Task description: How many of the lines here include "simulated"? Answer with a single number.

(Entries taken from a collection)
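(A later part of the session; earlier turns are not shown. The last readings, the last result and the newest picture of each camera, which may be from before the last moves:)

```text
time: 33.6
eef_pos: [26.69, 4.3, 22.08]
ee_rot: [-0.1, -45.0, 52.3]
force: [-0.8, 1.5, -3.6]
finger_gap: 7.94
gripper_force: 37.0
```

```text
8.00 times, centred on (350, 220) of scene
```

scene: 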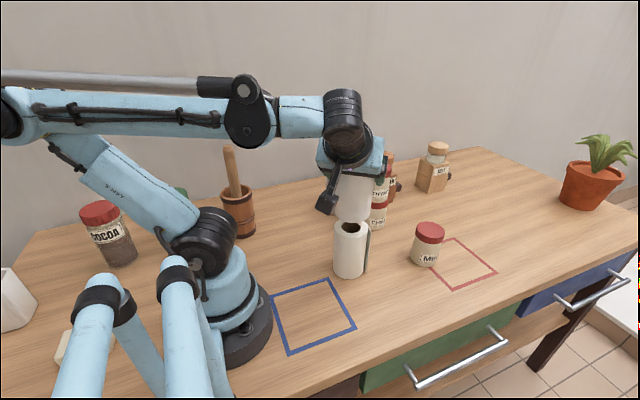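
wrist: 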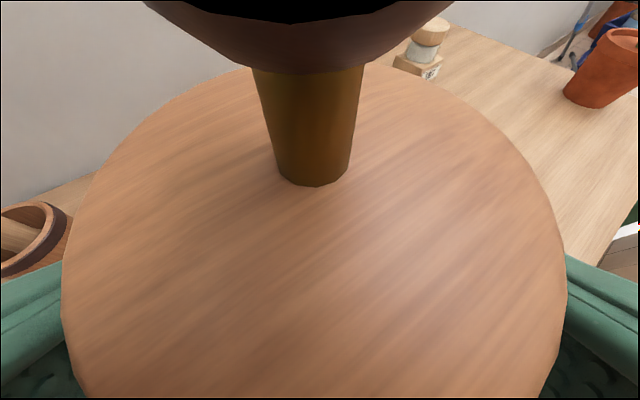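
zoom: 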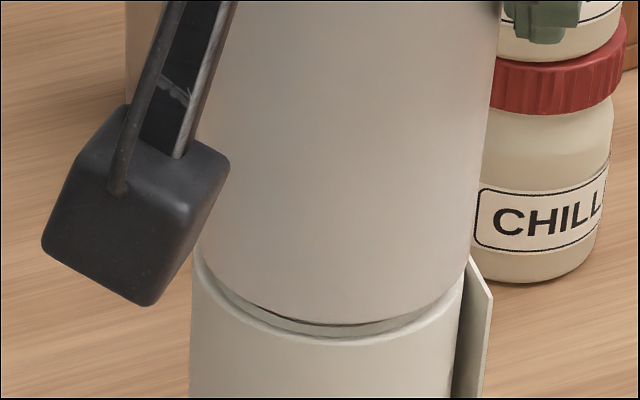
==
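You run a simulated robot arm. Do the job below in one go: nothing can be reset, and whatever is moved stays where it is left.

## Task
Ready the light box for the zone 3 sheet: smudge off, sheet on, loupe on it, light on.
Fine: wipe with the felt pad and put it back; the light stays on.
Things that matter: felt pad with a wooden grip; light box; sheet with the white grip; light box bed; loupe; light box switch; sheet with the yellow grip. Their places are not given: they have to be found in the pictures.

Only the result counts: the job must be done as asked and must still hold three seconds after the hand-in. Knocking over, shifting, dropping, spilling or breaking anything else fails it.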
* * *
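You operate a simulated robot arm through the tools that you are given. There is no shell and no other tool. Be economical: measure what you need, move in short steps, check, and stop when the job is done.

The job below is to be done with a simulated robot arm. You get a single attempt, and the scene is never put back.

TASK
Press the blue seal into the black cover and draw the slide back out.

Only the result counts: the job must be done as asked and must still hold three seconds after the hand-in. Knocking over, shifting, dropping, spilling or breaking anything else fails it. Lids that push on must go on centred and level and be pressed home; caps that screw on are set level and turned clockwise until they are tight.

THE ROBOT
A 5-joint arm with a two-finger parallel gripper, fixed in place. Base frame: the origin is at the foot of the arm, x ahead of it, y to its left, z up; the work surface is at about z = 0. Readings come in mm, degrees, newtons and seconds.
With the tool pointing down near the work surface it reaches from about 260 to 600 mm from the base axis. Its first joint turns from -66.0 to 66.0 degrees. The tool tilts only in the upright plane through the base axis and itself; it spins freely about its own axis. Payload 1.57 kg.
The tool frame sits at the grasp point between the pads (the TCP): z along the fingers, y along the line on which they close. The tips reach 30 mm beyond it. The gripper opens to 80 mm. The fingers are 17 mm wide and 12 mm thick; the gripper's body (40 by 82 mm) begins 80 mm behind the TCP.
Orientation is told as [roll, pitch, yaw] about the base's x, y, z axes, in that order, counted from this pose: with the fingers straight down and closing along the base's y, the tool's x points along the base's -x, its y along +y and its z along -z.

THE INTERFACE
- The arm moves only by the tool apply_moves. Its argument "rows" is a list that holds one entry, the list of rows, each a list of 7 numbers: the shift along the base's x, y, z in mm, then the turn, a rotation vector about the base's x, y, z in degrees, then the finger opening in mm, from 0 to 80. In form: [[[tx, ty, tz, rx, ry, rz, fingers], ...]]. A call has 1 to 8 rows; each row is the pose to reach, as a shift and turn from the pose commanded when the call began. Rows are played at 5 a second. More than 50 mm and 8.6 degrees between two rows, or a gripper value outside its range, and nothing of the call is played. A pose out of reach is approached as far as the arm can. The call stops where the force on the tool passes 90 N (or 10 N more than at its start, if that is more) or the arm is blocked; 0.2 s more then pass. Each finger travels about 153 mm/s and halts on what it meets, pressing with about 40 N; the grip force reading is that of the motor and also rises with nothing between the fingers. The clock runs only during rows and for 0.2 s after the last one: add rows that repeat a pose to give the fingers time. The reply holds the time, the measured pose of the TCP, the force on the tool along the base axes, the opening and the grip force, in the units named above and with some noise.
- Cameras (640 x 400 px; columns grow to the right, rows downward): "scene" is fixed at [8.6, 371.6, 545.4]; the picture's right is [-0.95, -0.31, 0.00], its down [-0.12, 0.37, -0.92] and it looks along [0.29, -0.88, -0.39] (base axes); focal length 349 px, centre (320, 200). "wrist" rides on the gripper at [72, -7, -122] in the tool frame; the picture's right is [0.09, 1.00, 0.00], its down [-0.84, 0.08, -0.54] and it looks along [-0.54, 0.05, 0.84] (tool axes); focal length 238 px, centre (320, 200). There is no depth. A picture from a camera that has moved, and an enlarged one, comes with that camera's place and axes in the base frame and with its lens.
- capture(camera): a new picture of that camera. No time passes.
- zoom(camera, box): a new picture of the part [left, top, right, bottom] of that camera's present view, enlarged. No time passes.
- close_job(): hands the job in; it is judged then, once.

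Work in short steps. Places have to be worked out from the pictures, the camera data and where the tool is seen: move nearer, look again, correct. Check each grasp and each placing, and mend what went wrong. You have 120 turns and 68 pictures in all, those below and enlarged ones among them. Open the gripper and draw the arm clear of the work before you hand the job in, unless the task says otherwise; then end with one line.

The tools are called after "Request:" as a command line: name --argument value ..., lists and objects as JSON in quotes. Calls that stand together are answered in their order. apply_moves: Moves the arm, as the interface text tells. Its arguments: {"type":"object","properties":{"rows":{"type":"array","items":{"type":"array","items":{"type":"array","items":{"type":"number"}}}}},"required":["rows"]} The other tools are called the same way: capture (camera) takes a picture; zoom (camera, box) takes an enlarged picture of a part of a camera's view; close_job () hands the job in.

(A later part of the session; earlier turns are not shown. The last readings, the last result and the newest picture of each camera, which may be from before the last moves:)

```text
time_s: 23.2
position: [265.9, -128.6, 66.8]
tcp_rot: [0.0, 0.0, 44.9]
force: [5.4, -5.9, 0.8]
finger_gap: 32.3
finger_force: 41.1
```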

Written reply: 3